E allora, mi permetto di ricordarvi che nell’anno 1100, mentre al nord
si brancolava nel buio del Medioevo, al sud c’era il primo Parlamento
della storia, il primo parlamento d’Europa.
Facciamo un bel salto e arriviamo al 1861.
In quegli anni -esattamente nel 1856- in occasione dell’Esposizione
Internazionale di Parigi, Il Regno delle Due Sicilie ricevette il
Premio come terzo Paese più industrializzato del mondo, dopo
Inghilterra e Francia.
Il Meridione possedeva una flotta mercantile pari ai 4/5 del naviglio
italiano, una flotta che era la quarta del mondo. Il Sud era il primo
produttore in Italia di materia prima e semi-lavorati per l’industria.
Avevamo circa 100 industrie metal meccaniche che lavoravano a pieno
regime (era attiva la più grande industria metalmeccanica d’Italia).
Avevamo industrie tessili, manifatturiere, estrattive.
Avevamo distillerie, cartiere. Avevamo la prima industria siderurgica
d’Italia. Il primo mezzo navale a vapore del Mediterraneo (una goletta)
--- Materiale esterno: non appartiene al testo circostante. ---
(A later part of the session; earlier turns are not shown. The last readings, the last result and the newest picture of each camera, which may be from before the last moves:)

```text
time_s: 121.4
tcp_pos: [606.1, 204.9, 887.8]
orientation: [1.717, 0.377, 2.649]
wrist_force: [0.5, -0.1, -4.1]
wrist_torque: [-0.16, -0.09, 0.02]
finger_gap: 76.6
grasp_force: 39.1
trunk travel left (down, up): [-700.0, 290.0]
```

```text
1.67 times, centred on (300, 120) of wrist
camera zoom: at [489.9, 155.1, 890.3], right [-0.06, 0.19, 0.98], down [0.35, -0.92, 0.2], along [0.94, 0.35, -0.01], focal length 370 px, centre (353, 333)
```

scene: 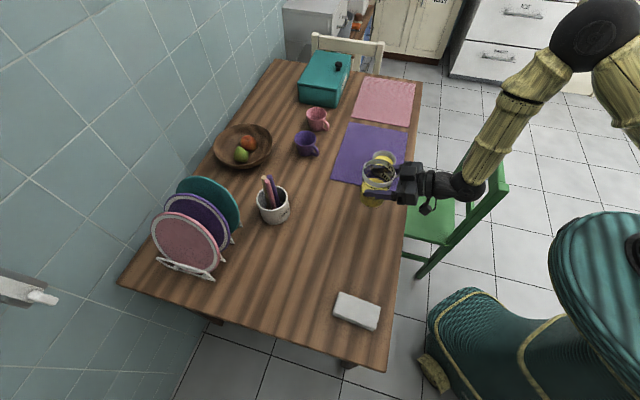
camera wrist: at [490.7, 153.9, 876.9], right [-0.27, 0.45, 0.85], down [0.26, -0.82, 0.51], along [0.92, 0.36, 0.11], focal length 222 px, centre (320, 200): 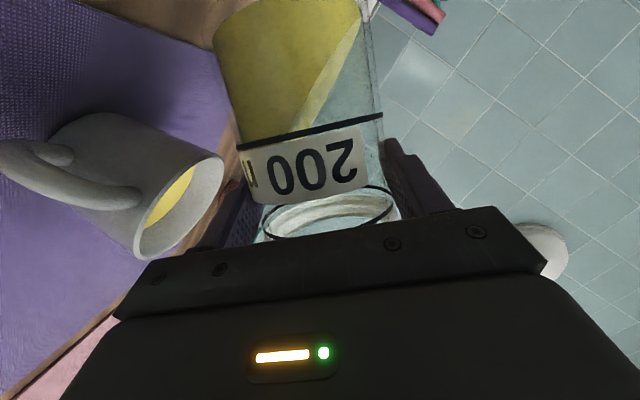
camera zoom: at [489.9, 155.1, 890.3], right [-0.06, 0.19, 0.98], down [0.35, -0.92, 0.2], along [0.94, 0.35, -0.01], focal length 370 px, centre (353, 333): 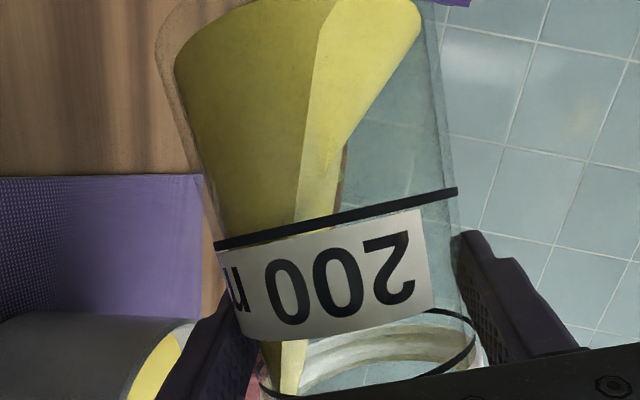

fu costruito nelle Due Sicilie e fu anche il primo al mondo a navigare
per mare. La prima nave italiana che arrivò nel 1854, dopo 26 giorni di
navigazione, a New York, era meridionale, e si chiamava -guarda un
po’!- “Sicilia”. La bilancia commerciale con gli Stati Uniti era
fortemente in attivo e il volume degli scambi era quasi il quintuplo
del Piemonte.
Il cantiere di Castellammare di Stabia, con 1.800 operai, era il primo
d’Italia per grandezza e importanza.
Ancora: il tasso di sconto praticato dalle banche era pari al 3%, il
più basso della Penisola; una “fede di credito” rilasciata dal Banco di
Napoli era valutata sui mercati internazionali fino a quattro volte il
valore nominale. Il Regno Napoletano, fra tutti gli Stati italiani,
vantava il sistema fiscale con il minor numero di tasse: ve ne erano
soltanto cinque.
Giuseppe e Luigi potreste dirmi: “acqua passata”. Potreste chiedermi
come ci siamo ridotti così, oggi…
Bene… vi spiego: fin dal primo anno di unificazione, il neonato Stato
italiano introdusse ben 36 nuove imposte ed elevò quelle già esistenti.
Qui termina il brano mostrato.